-- BEGIN Stored data --
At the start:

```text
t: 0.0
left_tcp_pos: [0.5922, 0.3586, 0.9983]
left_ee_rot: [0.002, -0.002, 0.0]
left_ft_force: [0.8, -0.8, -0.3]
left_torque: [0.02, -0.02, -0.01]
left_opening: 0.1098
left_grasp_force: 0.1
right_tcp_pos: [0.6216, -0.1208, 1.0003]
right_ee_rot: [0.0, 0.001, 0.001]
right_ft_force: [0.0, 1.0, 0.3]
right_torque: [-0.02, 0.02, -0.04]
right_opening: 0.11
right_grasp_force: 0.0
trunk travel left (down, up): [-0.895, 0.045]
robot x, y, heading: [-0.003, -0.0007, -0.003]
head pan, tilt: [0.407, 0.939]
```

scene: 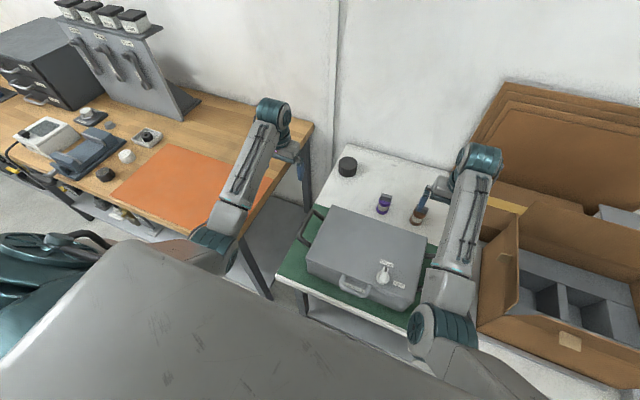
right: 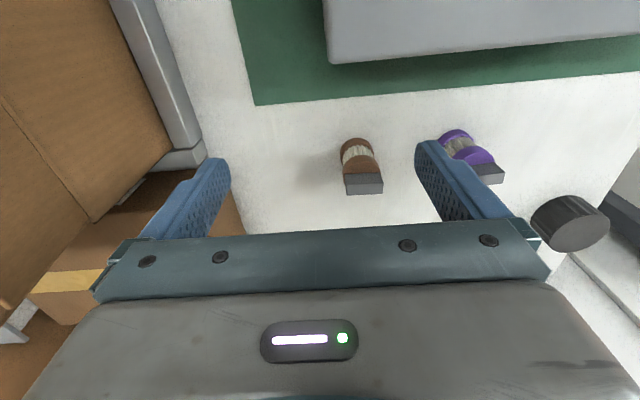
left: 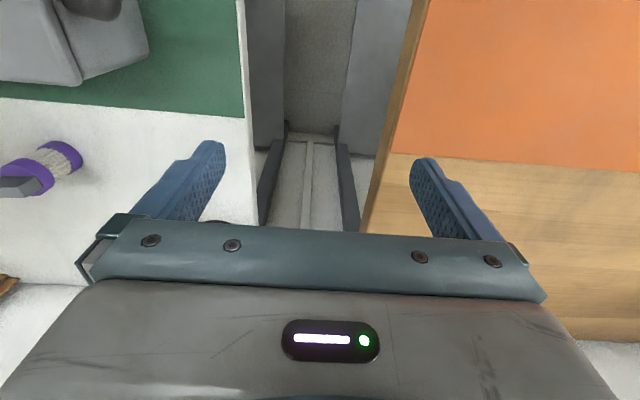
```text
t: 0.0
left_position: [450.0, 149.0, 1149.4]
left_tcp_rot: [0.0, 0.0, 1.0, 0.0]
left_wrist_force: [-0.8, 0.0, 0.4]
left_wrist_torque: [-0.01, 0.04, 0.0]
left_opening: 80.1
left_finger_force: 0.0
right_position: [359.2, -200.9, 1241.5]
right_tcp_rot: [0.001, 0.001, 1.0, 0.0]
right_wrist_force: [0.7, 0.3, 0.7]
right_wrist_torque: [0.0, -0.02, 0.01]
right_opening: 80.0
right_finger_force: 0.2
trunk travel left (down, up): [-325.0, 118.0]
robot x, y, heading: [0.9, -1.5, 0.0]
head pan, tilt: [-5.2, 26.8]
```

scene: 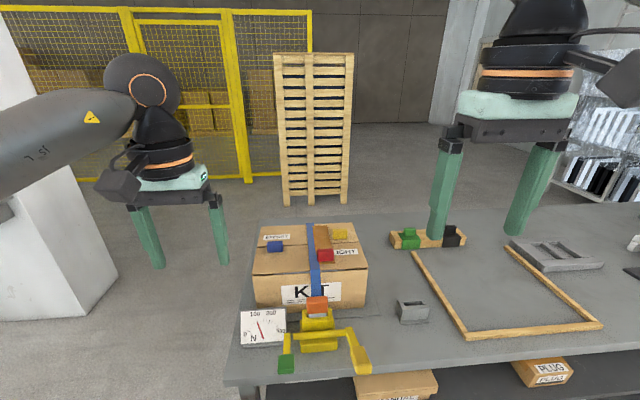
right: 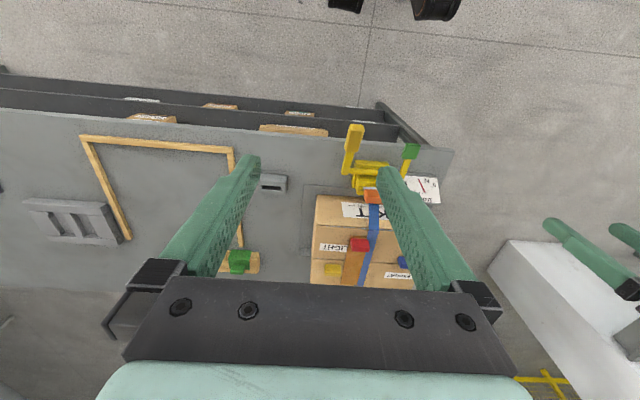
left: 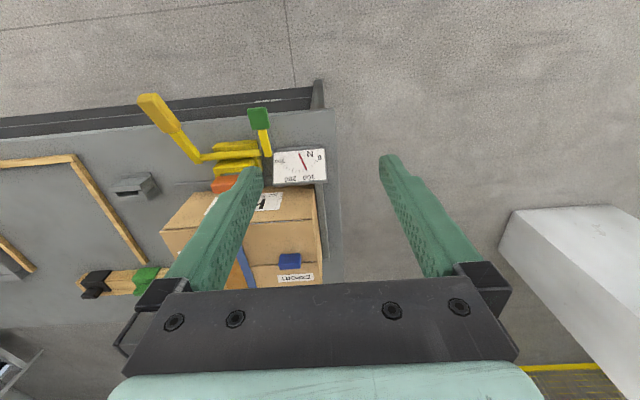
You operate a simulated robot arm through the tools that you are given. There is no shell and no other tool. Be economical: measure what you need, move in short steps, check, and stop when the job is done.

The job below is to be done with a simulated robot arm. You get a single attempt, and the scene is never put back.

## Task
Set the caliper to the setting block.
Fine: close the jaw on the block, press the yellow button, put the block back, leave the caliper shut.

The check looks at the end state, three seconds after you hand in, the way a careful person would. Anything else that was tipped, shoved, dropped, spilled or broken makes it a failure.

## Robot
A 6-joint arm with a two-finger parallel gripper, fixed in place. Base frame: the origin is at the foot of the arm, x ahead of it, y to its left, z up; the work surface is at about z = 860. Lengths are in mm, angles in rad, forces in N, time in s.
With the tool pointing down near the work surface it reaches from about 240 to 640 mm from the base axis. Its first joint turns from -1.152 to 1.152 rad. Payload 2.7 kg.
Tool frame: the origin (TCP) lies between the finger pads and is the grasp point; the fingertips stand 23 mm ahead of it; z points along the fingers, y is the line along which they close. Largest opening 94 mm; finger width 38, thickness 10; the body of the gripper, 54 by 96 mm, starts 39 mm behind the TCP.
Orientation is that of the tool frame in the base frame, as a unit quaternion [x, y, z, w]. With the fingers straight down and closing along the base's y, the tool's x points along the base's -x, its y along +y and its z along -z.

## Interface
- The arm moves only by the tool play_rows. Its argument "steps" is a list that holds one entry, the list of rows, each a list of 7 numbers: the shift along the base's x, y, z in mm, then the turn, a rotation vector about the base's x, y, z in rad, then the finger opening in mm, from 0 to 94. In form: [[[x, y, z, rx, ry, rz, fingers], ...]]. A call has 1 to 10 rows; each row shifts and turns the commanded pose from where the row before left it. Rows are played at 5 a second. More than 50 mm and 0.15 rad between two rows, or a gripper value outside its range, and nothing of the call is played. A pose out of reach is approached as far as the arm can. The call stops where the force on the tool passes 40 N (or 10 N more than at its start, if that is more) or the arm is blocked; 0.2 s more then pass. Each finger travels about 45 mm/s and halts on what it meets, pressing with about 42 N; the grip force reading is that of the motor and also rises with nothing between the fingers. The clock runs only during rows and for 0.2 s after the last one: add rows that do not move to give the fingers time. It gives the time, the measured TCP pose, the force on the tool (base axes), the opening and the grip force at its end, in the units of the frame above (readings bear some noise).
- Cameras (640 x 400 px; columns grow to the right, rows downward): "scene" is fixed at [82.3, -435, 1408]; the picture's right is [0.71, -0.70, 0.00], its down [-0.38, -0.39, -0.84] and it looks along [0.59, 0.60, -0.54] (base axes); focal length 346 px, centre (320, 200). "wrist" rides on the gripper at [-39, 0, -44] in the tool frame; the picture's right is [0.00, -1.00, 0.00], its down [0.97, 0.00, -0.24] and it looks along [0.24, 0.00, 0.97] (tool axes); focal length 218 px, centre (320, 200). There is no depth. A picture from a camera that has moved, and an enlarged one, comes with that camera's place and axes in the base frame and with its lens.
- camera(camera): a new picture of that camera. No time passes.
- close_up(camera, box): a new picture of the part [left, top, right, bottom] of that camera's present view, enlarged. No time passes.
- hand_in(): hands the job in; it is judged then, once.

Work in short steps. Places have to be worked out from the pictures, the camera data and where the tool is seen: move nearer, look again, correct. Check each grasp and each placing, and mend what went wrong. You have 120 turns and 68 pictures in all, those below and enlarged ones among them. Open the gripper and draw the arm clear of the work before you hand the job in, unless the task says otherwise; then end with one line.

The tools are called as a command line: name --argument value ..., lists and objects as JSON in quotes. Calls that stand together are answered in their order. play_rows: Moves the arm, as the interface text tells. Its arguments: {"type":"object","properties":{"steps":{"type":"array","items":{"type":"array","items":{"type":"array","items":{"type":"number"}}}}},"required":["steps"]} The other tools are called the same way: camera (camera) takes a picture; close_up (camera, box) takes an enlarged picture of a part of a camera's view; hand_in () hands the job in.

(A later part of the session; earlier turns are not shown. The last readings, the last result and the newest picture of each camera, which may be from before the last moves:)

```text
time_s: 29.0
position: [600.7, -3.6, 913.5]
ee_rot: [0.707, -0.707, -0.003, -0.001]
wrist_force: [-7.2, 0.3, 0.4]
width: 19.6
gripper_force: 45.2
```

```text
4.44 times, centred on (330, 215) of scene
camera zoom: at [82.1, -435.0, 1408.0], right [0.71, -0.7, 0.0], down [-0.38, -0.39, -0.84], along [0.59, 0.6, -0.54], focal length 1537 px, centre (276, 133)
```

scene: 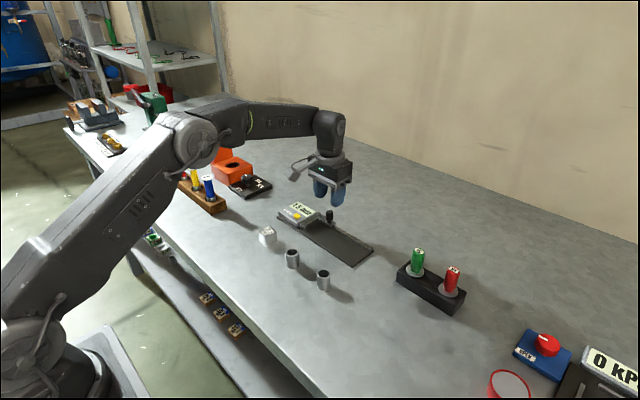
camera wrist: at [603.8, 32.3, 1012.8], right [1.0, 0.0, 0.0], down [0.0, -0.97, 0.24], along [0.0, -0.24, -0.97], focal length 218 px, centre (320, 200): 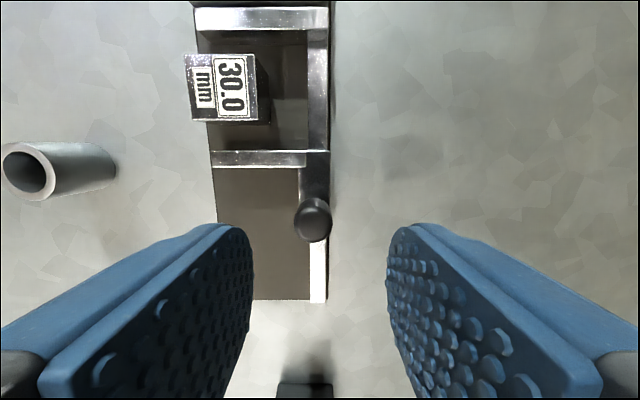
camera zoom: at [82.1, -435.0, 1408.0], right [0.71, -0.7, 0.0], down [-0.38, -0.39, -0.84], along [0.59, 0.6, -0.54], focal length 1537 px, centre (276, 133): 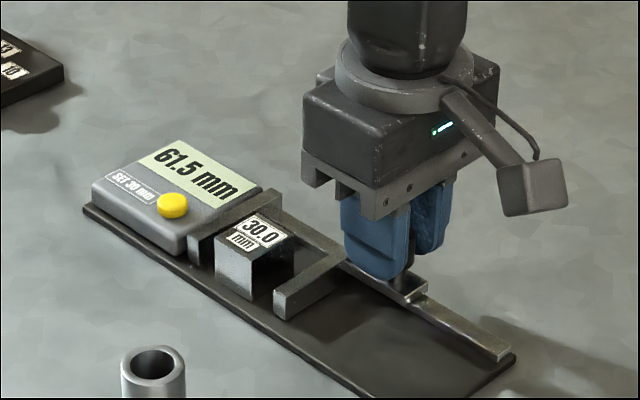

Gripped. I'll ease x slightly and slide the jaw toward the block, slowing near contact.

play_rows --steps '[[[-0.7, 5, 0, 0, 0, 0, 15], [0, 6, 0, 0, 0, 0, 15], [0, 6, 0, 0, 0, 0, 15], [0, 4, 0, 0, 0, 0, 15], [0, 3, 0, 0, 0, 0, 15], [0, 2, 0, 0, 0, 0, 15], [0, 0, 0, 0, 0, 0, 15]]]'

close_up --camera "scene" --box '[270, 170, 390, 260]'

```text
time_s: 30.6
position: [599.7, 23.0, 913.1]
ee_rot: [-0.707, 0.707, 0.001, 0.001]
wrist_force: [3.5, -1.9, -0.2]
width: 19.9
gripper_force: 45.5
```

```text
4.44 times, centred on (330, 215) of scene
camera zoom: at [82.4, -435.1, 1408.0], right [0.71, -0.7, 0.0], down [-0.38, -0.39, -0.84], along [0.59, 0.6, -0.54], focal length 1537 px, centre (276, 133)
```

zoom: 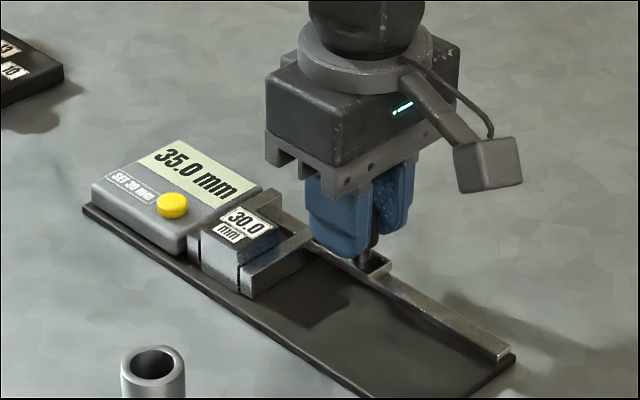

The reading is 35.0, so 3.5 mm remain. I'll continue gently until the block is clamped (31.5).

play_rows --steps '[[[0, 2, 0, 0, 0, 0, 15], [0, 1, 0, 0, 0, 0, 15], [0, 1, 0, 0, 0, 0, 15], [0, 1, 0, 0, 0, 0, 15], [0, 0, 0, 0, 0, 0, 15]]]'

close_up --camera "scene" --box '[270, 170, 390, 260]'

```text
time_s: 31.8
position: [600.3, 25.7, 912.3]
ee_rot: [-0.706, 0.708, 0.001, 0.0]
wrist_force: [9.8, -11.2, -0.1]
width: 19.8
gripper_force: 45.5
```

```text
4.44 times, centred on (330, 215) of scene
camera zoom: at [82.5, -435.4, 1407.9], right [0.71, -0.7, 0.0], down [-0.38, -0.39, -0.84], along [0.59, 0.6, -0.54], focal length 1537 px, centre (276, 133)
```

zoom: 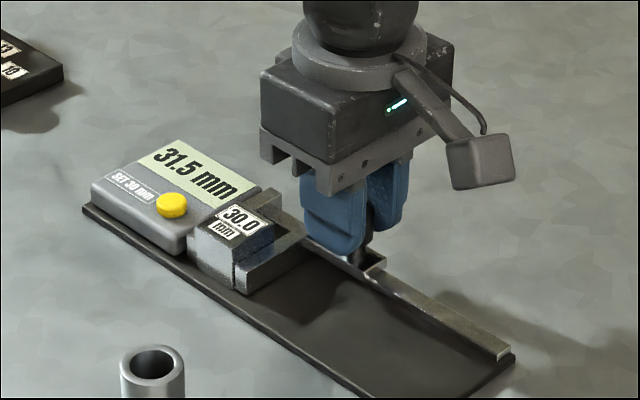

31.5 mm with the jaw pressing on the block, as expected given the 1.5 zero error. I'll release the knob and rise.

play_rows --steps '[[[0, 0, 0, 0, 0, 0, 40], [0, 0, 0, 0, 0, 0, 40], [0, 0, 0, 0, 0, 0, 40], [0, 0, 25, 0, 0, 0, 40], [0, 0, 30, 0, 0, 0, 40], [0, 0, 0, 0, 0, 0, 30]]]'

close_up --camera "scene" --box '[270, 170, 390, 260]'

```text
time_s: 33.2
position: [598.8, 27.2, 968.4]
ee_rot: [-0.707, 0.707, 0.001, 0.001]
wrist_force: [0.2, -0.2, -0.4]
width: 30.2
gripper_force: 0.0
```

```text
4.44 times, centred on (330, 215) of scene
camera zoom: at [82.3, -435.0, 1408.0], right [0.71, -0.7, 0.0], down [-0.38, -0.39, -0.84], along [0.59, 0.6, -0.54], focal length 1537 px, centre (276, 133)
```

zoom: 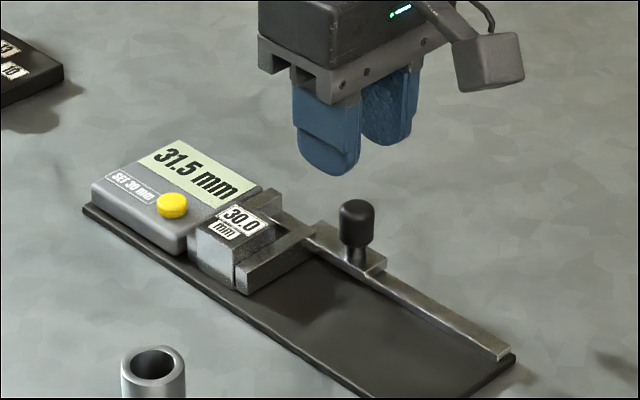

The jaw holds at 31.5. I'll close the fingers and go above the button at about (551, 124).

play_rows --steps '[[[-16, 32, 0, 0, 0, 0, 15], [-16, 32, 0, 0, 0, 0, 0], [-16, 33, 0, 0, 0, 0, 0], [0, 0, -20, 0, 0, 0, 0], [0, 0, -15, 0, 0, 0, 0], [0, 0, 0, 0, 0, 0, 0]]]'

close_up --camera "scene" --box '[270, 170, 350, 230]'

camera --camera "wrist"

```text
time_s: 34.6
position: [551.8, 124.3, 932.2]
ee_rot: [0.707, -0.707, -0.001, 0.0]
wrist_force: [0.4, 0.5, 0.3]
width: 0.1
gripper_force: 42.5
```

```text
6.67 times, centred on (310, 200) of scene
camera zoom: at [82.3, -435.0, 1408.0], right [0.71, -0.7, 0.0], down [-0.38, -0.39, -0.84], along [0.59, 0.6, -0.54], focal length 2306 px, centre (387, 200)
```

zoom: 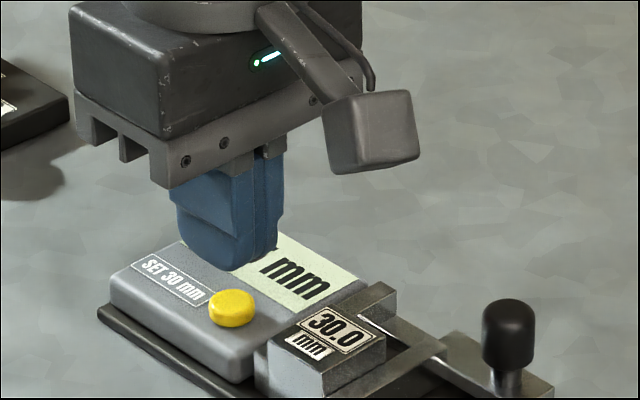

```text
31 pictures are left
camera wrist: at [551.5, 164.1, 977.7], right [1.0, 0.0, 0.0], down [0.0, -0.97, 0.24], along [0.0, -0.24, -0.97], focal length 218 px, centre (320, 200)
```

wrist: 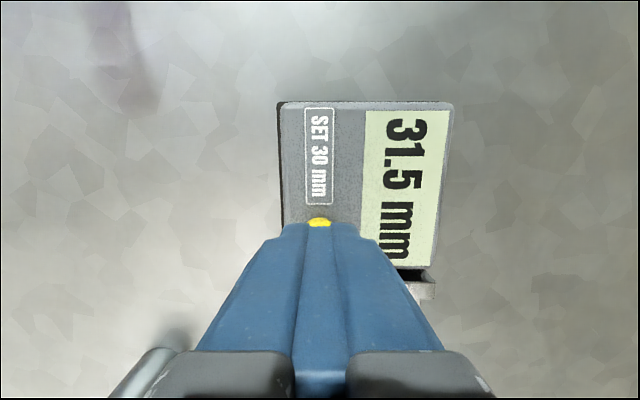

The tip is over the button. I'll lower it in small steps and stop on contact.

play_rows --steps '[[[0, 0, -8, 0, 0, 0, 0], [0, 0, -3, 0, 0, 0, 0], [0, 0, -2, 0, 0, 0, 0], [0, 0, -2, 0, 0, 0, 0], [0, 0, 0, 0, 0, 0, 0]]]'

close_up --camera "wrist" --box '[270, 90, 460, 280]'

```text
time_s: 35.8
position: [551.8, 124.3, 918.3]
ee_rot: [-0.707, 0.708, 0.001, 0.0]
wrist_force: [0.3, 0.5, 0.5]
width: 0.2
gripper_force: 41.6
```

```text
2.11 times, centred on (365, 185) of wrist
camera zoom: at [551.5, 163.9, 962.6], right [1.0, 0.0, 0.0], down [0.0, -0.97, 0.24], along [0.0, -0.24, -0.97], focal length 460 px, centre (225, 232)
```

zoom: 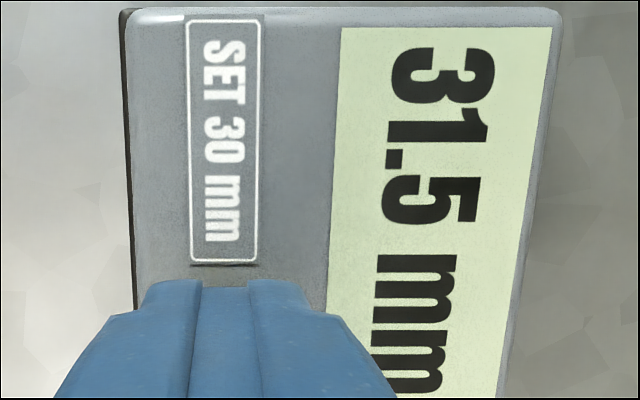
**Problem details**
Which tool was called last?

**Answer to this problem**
-- END Stored data --
**Problem details**
Could you quote the text segment from "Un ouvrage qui" up to and including "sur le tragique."?
-- BEGIN Text segment --
Dans un village corse perché loin de la côte, le bar local est en train de connaître une mutation profonde sous l’impulsion de ses nouveaux gérants. À la surprise générale, ces deux enfants du pays ont tourné le dos à de prometteuses études de philosophie sur le continent pour, fidèles aux enseignements de Leibniz, transformer un modeste débit de boissons en “meilleur des mondes possibles”. Mais c’est bientôt l’enfer en personne qui s’invite au comptoir, réactivant des blessures très anciennes ou conviant à d’irréversibles profanations des êtres assujettis à des rêves indigents de bonheur, et victimes, à leur insu, de la tragique propension de l’âme humaine à se corrompre.

Un ouvrage qui présente en exergue une citation de saint Augustin intrigue. La lecture de cet intéressant roman ne nous a pas laissé sur notre faim. Romanesque, narré dans une langue poétique et sèche, le style est dense mais accrochant. Hélas, certains passages se désagrègent pourtant sous le poids de leurs ambitions…

Il s’agit d’une chute. Point de Rome, celle d’un village corse. Au pays des clos, du repli, de l’insularité, des blessures et révoltes. Le titre n’en est pas moins un artifice : la transposition dans nos jours d’un traumatisme qui a eu lieu dans la première moitié du Ve siècle. D’où un mélange d’actions au traitement moderne et une méditation intemporelle sur le tragique.

Cette conjugaison se manifeste au travers de trois versants : la description de la place de quatre hommes dans leur société, la dimension mystique de leurs destins, la splendeur et la décadence de leurs actions.  Le pourrissement que connait le destin de ces hommes s’avère une évidente métaphore du déclin que connait la France depuis le XXe siècle.
-- END Text segment --
**Answer to this problem**
Un ouvrage qui présente en exergue une citation de saint Augustin intrigue. La lecture de cet intéressant roman ne nous a pas laissé sur notre faim. Romanesque, narré dans une langue poétique et sèche, le style est dense mais accrochant. Hélas, certains passages se désagrègent pourtant sous le poids de leurs ambitions…

Il s’agit d’une chute. Point de Rome, celle d’un village corse. Au pays des clos, du repli, de l’insularité, des blessures et révoltes. Le titre n’en est pas moins un artifice : la transposition dans nos jours d’un traumatisme qui a eu lieu dans la première moitié du Ve siècle. D’où un mélange d’actions au traitement moderne et une méditation intemporelle sur le tragique.